**Problem to work on**
Extract every line that includes the string "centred".

>>>>>

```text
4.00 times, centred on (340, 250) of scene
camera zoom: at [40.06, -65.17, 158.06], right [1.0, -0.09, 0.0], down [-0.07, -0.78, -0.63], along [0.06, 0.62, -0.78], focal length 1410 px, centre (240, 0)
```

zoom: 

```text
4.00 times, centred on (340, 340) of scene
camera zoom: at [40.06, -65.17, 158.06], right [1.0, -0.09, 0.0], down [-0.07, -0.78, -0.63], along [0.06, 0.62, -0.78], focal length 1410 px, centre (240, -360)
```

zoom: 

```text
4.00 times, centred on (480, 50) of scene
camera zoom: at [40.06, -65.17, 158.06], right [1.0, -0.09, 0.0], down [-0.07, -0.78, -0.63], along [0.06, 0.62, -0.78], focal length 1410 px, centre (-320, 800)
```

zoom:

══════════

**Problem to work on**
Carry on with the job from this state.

<<<<<

**Answer for the task**
4.00 times, centred on (340, 250) of scene
4.00 times, centred on (340, 340) of scene
4.00 times, centred on (480, 50) of scene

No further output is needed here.